Ranchers and farmers from 19 states attended the Genetic Supplier Conference at the Longview Animal Nutrition Center. From July 25-27th, staff from Purina presented some interesting information on:

1.  Efficient creep feeding

2.  Early weaning strategies

3.  Methods to reduce weaning stress and produce gains

4.  Heifer and bull development strategies

5.  Unleashing genetic potential in your cattle

6.  Brood cow management and body condition scoring

7.  Managing herd mineral  nutrition

We toured the nutrition facilities to observe some of the basic science practices that are used to test theories and to measure results of theoretical nutrition ideas.  For me, it was a step back to the 1980’s when I worked with beef cattle nutrition research at the University of Nebraska – North Platte Experiment Station.  It is encouraging to see that Purina is dedicated to the basic sciences of beef cattle nutrition and that they test their ideas to measure how certain feed additives improve cattle performance.  But, remember that cattle performance can be measured by (1) the positive improvements and (2) the negative effects of feedstuffs.

The overall message was how Purina’s intake modification products are being used in all growing or maintenance phases of beef cattle production.  The take away message to me was that when you are faced with drought and a lack of grass to graze or hay too expensive to buy – if it can even be bought – you need to find a way to maximize the forage you have.  Gains may or may not be optimal, but the survival of the cows and bulls is important.  The weaning weights of the calves might be less, but the overall bottom line is managing in an affordable, cost-beneficial way.  As a producer, you have to teach yourself to ‘do the math’. 

Of the 19 states represented, here were some of the resounding challenges:

1.  Drought, extremely high temperatures for weeks/months, extremely high humidity (all limiters to grazing time and we know that grazing time is critical to cattle performance),

2.  Selling of herds of cattle due to no grass, hay non-existent, hay costing way to much to afford, the quality of the hay being zero,

3.  Environmental restrictions on using commercial fertilizers and animal operation run-off into waterways,

4.  Urban sprawl or the sell-off of ranches into the ‘dream ranchette’…making it impossible to acquire land for cattle production purposes,

5.  Turning pasture land into row-crop ground,

6.  The fracturing of animal production by activists that want to continue to bring a halt to animal production agriculture, and

7.  Water.  Water tables that are disappearing, water rights struggles between states, water rights struggles amongst production agriculture segments, and water rights struggles between rural and urban water users.

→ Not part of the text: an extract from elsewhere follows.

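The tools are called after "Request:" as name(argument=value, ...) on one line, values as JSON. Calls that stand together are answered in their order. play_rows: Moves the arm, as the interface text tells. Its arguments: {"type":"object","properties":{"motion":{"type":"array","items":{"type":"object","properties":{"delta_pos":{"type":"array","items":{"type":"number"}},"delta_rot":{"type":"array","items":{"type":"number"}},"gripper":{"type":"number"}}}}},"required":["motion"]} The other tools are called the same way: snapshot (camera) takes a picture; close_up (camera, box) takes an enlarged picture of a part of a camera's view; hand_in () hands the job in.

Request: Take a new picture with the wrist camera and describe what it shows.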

I would say that if you have a Purina/Land ‘O Lakes beef nutrition representative covering your state or regional area, you ought to contact them.  Have them make an appointment to visit your cattle operation.  Have them take samples of your grass and/or hay and then provide them with ideas of what your cattle production goals are.  They can provide you with options of how their products can benefit or help you operate more efficiently and in a more cost-effective manner.  Then, you decide if you can make it work in your operation.  Do the math.  Some things they have can help your overall productivity and some things might be a toss-up.

There was to be a ‘working dog nutrition’ meeting and that had to be postponed. The main Purina company representative was not able to get back to Missouri.  It remains to be seen if this important matter materializes or if it fizzles away.